INSTRUCTIONS FOR THE TASK: Lines holding the string "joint" are the ones to copy from this listing.

PROVIDED MATERIAL:
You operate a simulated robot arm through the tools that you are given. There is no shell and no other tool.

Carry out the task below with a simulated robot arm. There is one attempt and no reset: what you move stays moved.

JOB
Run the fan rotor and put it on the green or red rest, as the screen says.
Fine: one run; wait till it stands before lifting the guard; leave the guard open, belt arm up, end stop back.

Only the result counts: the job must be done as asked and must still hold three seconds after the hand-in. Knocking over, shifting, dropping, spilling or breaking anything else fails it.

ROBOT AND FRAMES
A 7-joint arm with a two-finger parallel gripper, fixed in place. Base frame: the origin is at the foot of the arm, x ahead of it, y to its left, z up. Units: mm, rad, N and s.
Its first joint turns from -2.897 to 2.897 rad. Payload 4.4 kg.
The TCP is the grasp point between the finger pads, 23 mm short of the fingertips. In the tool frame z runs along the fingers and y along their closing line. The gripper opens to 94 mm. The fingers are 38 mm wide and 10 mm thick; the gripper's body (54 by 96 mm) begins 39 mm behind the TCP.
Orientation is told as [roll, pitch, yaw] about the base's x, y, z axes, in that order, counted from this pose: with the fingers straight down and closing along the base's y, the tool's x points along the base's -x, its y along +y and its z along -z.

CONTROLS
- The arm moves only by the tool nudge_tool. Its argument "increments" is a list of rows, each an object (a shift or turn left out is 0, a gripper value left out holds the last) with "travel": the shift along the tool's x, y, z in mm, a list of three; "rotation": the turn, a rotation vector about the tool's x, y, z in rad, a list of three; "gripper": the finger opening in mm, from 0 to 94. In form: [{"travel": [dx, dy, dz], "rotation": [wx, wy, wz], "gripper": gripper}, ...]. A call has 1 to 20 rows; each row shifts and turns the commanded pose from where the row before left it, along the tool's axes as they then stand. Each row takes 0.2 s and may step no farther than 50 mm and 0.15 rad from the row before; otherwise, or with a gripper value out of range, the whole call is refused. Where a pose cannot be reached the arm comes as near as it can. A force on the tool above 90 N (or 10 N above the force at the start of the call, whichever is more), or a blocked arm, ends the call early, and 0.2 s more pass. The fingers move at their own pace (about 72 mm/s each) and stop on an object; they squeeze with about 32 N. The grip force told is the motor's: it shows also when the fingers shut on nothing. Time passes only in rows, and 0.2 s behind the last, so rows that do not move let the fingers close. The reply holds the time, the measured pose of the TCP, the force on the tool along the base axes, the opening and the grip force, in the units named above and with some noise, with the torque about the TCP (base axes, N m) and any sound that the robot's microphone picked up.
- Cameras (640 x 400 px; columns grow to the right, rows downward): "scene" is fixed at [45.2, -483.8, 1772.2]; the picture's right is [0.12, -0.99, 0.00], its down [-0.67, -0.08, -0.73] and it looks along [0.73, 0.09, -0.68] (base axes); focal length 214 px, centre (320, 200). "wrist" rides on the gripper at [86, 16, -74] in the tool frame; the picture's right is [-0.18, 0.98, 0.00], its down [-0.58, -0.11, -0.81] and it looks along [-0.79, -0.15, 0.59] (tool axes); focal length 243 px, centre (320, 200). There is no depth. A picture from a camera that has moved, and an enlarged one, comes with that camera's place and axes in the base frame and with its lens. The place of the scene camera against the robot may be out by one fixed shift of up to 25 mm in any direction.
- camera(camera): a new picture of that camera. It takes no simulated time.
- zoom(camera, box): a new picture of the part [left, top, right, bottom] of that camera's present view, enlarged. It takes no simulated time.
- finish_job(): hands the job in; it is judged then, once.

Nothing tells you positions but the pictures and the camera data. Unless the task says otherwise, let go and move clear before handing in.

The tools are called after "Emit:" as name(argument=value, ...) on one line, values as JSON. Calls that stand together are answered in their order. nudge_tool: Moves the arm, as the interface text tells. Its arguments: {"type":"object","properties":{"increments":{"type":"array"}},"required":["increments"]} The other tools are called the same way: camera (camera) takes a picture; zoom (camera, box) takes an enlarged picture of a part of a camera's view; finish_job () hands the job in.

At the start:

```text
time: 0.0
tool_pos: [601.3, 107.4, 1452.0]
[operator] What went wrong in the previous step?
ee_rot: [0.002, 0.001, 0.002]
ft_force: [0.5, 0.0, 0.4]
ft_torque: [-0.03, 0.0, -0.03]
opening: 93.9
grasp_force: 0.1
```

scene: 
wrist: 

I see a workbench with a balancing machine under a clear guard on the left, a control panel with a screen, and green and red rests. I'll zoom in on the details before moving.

RESULT FOR THIS TASK:
A 7-joint arm with a two-finger parallel gripper, fixed in place. Base frame: the origin is at the foot of the arm, x ahead of it, y to its left, z up. Units: mm, rad, N and s.
Its first joint turns from -2.897 to 2.897 rad. Payload 4.4 kg.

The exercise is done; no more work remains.